Which is why I've been begging whatever deity that might be listening: please don't let The New Golden Age turn into a boring vacation travelogue. Please. That was a big part of why I took what was originally going to be this monster epic story that could easily have run to 250,000 words or more and filleted it down to less than half that. Somewhere in my Mess of Stuff there's a pre-treatment outline (just a bunch of scribbles, really), and I stumbled back across it not too long ago and read with horror that my original idea had been to stretch the action across not one but three separate conventions over the course of a year.
Travelogue. Vacation pictures. Bor-ring. Especially boring to the people who weren't there for any of it, who were never there for any of it — and c'mon, the whole idea is to get people who were never there to read this, so why shoot myself in the feet and wait around for gangrene to set in on top of it?

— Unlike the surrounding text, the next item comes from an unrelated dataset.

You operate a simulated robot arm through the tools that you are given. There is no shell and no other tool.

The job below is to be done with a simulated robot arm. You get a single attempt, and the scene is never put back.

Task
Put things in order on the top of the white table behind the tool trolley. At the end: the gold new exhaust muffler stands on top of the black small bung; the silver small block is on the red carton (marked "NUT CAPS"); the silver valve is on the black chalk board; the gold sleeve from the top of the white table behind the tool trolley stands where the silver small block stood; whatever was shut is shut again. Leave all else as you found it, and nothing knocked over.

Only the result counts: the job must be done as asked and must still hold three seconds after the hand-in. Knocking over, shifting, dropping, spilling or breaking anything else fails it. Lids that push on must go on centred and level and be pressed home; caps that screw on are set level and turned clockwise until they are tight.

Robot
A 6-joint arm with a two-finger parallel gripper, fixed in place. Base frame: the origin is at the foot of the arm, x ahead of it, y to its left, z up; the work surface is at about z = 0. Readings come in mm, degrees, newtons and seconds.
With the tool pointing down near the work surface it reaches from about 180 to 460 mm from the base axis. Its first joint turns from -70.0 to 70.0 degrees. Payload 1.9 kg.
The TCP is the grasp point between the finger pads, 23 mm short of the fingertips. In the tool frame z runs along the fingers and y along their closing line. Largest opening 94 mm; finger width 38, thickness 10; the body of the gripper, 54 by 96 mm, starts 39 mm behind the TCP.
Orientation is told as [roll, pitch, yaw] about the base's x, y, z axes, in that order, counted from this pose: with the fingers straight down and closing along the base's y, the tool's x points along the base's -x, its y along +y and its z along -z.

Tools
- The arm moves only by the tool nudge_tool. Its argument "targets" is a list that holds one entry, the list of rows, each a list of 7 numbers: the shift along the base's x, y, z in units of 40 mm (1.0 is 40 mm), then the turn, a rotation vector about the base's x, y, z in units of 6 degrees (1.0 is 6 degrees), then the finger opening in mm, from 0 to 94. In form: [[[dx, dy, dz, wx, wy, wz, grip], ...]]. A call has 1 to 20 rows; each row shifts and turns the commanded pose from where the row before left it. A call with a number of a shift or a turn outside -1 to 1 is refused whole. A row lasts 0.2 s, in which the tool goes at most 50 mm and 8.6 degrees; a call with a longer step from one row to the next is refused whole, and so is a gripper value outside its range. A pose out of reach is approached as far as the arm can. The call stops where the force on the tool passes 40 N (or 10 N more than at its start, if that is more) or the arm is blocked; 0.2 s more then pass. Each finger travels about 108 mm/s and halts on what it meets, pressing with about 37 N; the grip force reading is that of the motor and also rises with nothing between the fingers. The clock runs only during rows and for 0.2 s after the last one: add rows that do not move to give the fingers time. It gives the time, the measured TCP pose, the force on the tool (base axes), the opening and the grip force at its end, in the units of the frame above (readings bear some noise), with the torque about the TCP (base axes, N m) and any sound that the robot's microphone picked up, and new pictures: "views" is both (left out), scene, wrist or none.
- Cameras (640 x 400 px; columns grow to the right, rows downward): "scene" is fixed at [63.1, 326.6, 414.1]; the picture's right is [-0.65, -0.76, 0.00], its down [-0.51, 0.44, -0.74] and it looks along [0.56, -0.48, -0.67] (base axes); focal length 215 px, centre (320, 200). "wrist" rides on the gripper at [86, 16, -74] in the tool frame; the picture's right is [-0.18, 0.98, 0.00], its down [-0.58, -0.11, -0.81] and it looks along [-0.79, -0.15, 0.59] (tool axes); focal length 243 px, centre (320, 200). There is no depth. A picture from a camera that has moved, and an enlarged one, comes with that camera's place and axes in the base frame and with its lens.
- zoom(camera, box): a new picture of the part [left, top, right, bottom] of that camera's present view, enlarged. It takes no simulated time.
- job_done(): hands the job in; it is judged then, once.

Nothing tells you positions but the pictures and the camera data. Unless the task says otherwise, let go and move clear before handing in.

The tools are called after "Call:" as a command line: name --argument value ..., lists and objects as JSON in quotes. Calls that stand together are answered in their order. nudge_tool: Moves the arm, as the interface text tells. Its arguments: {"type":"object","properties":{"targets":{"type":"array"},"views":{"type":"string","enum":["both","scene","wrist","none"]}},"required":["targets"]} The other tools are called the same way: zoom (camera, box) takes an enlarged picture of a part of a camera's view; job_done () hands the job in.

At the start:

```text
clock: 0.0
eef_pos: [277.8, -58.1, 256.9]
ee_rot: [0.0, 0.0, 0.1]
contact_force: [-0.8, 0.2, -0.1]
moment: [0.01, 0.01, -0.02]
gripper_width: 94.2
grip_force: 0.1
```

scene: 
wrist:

Face it (the Author told himself), the whole thing's not even really about the conventioneering experience per se; that's just the environment, the backdrop, the arena for where people link up with each other and find a little bit of community that they don't have my default out there in the rest of the world. That's the real brain / spleen / internal organ mass pumping away under it all in there: we go do these things to feel that much more connected to others. A do-it-yourself sense of community for a generation and a society that seems to be turning up its nose as the very concept of same, which is either a great thing or scary as all shivering get-out the more you think about it.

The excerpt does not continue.